### [YOUR GOAL]
Could you quote the reading passage from "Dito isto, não" up to and including "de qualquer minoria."?

### [READING PASSAGE]
<<<<

Não foi há muito tempo que os
"especialistas" (incluindo pais que pensavam que sabiam melhor do que
as pessoas autistas o que era ser autista) afirmavam que éramos incapazes de
ter qualquer perceção das nossas próprias experiências, das nossas próprias
vidas, e que, portanto, pela própria natureza do nosso autismo, não tínhamos
direito às proteções que outras populações deficientes há muito tinham recebido
(incluindo a personalidade e uma palavra a dizer sobre as nossas próprias
vidas). Isso porque éramos considerados versões "patológicas" de NT [neurologically
typical], inerentemente defeituosos, e "em nossos próprios mundos",
tendo "virado as costas" para o mundo ao nosso redor como resultado
de um trauma, ou algum outro transtorno.
Reconhecer o autismo como uma questão de
neurodesenvolvimento permitiu-nos muitas proteções que nos eram historicamente
negadas, e a capacidade de participar na sociedade de formas que nunca nos
foram permitidas antes.
Neste momento, parece que a terminologia está em
transição, à medida que as pessoas compreendem cada vez mais o autismo e que a
ciência progride na compreensão de tantas outras condições. Eventualmente,
espero que cheguemos a algo menos confuso, enquanto sociedade, mas até lá,
penso que faz bem à sociedade começar a considerar a diversidade de todos os
tipos mais como um conceito "normal", e que abraçar a ideia de
neurodiversidade ajuda a isso.
Dito isto, não concordo com qualquer tipo de
discriminação ou opressão, e penso que o atual movimento da neurodiversidade
sofre de demasiada divisão e falta de abertura e ligação com a comunidade mais
alargada dos direitos dos deficientes, talvez mesmo com a comunidade humana
mais alargada. Devíamos estar a apoiar-nos uns aos outros, não a lutar uns com
os outros. Excluir os NT também não é uma estratégia eficaz. Mesmo que possa
ser fácil sentir ódio e zanga, até mesmo revolta, contra um grupo maioritário
que é responsável pela opressão de qualquer minoria.
De qualquer forma, na minha opinião, nunca é correto
discriminar alguém por ter uma doença mental, ou outra diferença neurológica,
psicológica ou física, ou tratar alguém como se fosse "menos humano"
ou "menos digno de respeito", ou qualquer outra coisa do género.

>>>>

### [RECORDED DATA]
<<<<

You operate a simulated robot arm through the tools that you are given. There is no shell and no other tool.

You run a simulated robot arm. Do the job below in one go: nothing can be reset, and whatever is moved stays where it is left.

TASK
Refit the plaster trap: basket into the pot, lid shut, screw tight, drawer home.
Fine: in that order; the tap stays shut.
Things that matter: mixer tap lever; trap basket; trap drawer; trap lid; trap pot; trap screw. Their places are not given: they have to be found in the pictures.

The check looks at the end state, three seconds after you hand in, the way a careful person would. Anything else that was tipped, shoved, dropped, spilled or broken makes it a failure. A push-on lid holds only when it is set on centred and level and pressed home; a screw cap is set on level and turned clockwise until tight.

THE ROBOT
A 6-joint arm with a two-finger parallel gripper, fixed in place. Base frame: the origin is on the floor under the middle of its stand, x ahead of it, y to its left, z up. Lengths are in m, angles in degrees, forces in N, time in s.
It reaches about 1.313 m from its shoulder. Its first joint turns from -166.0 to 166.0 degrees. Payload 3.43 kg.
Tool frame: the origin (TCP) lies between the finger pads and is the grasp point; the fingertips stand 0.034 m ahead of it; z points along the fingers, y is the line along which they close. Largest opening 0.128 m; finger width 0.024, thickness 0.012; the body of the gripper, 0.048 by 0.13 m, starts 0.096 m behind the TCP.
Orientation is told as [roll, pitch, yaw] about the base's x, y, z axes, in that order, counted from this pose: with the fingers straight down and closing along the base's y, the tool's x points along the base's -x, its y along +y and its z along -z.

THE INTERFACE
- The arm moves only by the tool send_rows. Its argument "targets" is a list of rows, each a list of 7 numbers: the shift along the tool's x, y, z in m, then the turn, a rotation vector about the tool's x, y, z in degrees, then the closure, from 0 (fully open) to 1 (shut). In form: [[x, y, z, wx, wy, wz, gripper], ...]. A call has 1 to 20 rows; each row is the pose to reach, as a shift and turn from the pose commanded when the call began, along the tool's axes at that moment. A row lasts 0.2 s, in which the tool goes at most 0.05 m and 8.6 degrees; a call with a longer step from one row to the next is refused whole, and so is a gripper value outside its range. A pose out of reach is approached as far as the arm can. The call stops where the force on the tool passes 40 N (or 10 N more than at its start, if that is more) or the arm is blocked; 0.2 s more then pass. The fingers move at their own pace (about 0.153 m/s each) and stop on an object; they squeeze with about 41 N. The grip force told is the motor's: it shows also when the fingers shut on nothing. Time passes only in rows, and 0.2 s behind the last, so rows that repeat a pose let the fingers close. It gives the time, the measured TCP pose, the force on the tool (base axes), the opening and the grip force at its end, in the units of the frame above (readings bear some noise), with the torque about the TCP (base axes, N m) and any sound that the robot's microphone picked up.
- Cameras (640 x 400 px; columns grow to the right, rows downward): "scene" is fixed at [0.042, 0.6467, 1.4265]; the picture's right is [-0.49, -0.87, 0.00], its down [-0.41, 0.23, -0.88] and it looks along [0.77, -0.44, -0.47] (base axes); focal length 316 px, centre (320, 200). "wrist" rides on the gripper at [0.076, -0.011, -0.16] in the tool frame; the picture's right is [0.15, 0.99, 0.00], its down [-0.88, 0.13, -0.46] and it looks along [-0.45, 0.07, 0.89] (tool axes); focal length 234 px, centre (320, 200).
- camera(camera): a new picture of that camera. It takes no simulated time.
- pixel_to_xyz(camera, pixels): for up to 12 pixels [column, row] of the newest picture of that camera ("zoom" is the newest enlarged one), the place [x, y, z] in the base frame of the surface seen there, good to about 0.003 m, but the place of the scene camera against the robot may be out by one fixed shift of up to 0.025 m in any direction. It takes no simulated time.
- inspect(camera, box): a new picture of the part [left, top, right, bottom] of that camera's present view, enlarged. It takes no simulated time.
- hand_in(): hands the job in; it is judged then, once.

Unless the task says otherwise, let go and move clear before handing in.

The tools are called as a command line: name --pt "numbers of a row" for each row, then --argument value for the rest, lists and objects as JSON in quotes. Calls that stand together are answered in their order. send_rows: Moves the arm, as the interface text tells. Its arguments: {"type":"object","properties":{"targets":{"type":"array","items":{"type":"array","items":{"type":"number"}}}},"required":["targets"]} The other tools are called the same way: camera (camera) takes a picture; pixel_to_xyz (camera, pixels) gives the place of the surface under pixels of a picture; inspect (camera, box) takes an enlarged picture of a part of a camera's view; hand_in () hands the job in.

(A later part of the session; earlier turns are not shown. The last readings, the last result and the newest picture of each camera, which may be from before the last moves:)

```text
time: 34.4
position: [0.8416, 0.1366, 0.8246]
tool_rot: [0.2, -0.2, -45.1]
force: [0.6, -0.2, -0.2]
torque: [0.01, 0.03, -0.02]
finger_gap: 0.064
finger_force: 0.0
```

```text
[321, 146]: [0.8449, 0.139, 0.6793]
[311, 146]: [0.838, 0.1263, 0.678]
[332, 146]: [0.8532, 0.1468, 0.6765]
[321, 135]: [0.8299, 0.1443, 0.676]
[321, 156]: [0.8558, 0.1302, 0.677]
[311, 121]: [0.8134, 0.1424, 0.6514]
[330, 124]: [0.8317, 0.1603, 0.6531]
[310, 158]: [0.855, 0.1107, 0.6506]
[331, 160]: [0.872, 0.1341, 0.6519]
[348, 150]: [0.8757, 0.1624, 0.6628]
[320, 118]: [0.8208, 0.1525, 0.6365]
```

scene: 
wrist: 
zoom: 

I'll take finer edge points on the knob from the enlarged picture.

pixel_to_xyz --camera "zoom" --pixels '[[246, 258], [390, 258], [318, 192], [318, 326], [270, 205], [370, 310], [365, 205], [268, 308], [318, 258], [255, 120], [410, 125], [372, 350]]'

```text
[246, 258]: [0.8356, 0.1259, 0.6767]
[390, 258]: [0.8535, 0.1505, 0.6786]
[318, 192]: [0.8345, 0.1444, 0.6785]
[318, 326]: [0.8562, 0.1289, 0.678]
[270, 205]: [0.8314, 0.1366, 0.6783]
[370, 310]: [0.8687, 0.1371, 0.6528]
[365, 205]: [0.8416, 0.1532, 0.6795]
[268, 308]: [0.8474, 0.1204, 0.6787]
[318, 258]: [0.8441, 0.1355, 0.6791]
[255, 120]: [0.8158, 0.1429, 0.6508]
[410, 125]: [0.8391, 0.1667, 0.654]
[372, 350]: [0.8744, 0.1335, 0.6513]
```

>>>>

### [OUTPUT BELOW]
Dito isto, não concordo com qualquer tipo de
discriminação ou opressão, e penso que o atual movimento da neurodiversidade
sofre de demasiada divisão e falta de abertura e ligação com a comunidade mais
alargada dos direitos dos deficientes, talvez mesmo com a comunidade humana
mais alargada. Devíamos estar a apoiar-nos uns aos outros, não a lutar uns com
os outros. Excluir os NT também não é uma estratégia eficaz. Mesmo que possa
ser fácil sentir ódio e zanga, até mesmo revolta, contra um grupo maioritário
que é responsável pela opressão de qualquer minoria.